Per Retailers che non hanno particolari forze distintive, o che si pongono l’obiettivo di conquistare quota di mercato attraverso una maggiore visibilità ed attrattività, l’aggressività di prezzo è uno strumento di forte impatto ed in grado di stimolare molto il traffico sul punto di vendita. Ora, per massimizzare il ritorno potenziale, è evidente che tale aggressività è più efficace quando attivata su marche a “valore segnaletico” per il consumatore, cioè dove la sua attenzione è più forte, quindi in primo luogo la marca leader.

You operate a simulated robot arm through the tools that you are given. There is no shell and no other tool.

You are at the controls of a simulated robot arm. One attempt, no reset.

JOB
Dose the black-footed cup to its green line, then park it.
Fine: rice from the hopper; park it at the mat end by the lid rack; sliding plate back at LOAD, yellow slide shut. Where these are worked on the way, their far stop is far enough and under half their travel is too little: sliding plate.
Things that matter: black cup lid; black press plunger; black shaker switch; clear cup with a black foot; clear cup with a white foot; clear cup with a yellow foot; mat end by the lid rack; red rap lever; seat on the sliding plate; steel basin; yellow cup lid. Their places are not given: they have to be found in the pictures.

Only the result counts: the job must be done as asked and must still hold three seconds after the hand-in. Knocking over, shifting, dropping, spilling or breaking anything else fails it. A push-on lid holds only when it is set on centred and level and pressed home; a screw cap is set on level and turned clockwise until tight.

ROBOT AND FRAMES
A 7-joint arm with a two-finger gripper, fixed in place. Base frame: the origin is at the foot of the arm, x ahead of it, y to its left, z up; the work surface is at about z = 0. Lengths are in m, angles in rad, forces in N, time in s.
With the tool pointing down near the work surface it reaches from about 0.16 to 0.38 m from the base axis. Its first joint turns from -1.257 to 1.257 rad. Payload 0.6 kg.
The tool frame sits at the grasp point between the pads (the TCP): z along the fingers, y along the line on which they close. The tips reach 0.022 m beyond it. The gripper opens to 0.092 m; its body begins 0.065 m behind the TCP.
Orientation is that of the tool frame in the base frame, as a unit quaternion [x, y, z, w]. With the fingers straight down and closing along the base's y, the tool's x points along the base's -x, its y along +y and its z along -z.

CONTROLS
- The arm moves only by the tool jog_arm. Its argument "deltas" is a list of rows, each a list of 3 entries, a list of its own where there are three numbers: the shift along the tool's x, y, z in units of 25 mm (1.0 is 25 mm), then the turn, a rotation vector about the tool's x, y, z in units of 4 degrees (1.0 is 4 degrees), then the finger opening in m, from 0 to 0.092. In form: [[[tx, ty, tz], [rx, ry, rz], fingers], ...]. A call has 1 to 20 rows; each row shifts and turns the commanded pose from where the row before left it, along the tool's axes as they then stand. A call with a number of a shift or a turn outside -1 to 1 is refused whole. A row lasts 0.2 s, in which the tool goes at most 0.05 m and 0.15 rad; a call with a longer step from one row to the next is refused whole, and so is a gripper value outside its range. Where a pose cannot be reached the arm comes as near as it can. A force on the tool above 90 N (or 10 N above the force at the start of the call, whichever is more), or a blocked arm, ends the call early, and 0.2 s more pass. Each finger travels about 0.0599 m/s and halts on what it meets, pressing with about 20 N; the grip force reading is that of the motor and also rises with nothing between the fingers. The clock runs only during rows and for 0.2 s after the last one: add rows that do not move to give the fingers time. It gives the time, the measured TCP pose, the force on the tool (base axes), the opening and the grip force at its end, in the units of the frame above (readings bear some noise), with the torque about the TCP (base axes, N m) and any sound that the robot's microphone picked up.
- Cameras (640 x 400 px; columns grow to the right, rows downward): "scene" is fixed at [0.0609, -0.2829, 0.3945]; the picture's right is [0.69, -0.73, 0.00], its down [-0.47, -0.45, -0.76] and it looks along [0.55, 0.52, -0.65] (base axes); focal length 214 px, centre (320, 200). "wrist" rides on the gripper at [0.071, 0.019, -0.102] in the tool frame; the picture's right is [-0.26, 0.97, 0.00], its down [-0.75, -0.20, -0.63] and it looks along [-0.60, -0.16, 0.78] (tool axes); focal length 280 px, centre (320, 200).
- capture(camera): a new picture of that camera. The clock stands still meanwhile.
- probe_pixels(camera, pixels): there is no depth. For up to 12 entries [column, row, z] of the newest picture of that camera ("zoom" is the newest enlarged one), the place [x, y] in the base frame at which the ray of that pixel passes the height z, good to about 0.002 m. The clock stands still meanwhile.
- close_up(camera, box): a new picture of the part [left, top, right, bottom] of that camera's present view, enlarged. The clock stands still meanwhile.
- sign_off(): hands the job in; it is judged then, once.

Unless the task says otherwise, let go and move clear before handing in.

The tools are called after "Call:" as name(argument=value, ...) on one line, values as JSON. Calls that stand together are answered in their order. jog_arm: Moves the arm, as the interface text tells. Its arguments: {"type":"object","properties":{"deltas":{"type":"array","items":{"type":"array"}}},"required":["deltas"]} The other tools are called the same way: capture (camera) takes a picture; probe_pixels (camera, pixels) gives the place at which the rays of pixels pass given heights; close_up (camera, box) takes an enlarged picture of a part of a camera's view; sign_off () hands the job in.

Una forte offerta promozionale su marche differenti ha pur un impatto, ma generalmente non è comparabile con quello che si attiva attraverso l’azione sulla marca leader. Da qui la pressione verso il basso dei prezzi sell out che viene generalmente effettuata a titolo promozionale sul leader (ci sono certo casi in cui la forza del leader è talmente forte che i suoi prezzi sell out restano stabili e la domanda comunque resta forte, ma non sono la maggioranza).
Attenzione però a mettere in atto queste manovre in maniera incontrollata perché, se l’impatto in volume sulla marca è importante, lo è anche sul suo margine unitario (che diminuisce): occorre pertanto controllare che il margine globale complessivo aumenti. Se non lo fa, può non essere comunque un problema, posto che il traffico aggiuntivo generato porti ad esempio a vendere servizi o prodotti addizionali, generando il margine differenziale che compensa quello perduto sulla marca promozionata. Altrimenti si deve recuperare margine su altre marche.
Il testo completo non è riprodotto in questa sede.